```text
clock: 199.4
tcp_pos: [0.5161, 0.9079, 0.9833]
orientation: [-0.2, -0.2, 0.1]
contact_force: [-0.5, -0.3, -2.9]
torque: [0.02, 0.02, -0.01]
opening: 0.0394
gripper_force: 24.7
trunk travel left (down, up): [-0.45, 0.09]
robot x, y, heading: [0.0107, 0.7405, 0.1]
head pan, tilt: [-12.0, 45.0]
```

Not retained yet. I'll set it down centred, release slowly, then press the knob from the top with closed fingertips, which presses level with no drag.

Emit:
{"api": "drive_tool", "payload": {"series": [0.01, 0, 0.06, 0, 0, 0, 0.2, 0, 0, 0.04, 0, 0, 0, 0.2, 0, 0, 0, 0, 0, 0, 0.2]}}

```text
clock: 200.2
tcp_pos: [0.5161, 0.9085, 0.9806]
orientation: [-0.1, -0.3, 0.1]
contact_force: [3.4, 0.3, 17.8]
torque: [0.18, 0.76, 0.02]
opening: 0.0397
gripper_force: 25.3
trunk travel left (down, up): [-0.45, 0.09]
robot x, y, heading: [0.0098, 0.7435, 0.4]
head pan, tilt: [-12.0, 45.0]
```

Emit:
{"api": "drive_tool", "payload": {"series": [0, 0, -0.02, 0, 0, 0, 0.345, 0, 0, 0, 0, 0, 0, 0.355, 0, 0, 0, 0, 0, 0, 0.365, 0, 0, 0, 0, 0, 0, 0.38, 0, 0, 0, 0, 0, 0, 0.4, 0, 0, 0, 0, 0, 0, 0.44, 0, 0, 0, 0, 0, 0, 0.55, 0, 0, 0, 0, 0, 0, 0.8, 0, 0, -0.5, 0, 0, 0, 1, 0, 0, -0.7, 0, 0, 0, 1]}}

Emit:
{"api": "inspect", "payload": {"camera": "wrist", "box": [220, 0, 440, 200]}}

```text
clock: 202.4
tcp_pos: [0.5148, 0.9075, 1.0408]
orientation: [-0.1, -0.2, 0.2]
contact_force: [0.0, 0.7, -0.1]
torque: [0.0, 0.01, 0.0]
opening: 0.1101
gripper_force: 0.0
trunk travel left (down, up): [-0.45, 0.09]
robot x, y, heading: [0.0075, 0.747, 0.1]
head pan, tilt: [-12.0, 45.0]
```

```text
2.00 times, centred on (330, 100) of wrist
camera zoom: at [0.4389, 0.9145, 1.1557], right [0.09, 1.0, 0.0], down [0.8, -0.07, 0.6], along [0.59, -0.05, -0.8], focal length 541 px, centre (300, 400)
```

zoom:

——

● Request:
Type the material above out again, exactly.

● Response below:
```text
clock: 199.4
tcp_pos: [0.5161, 0.9079, 0.9833]
orientation: [-0.2, -0.2, 0.1]
contact_force: [-0.5, -0.3, -2.9]
torque: [0.02, 0.02, -0.01]
opening: 0.0394
gripper_force: 24.7
trunk travel left (down, up): [-0.45, 0.09]
robot x, y, heading: [0.0107, 0.7405, 0.1]
head pan, tilt: [-12.0, 45.0]
```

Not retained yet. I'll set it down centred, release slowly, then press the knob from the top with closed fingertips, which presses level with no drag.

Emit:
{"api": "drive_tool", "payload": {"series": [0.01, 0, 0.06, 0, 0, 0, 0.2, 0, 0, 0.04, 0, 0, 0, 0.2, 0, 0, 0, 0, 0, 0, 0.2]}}

```text
clock: 200.2
tcp_pos: [0.5161, 0.9085, 0.9806]
orientation: [-0.1, -0.3, 0.1]
contact_force: [3.4, 0.3, 17.8]
torque: [0.18, 0.76, 0.02]
opening: 0.0397
gripper_force: 25.3
trunk travel left (down, up): [-0.45, 0.09]
robot x, y, heading: [0.0098, 0.7435, 0.4]
head pan, tilt: [-12.0, 45.0]
```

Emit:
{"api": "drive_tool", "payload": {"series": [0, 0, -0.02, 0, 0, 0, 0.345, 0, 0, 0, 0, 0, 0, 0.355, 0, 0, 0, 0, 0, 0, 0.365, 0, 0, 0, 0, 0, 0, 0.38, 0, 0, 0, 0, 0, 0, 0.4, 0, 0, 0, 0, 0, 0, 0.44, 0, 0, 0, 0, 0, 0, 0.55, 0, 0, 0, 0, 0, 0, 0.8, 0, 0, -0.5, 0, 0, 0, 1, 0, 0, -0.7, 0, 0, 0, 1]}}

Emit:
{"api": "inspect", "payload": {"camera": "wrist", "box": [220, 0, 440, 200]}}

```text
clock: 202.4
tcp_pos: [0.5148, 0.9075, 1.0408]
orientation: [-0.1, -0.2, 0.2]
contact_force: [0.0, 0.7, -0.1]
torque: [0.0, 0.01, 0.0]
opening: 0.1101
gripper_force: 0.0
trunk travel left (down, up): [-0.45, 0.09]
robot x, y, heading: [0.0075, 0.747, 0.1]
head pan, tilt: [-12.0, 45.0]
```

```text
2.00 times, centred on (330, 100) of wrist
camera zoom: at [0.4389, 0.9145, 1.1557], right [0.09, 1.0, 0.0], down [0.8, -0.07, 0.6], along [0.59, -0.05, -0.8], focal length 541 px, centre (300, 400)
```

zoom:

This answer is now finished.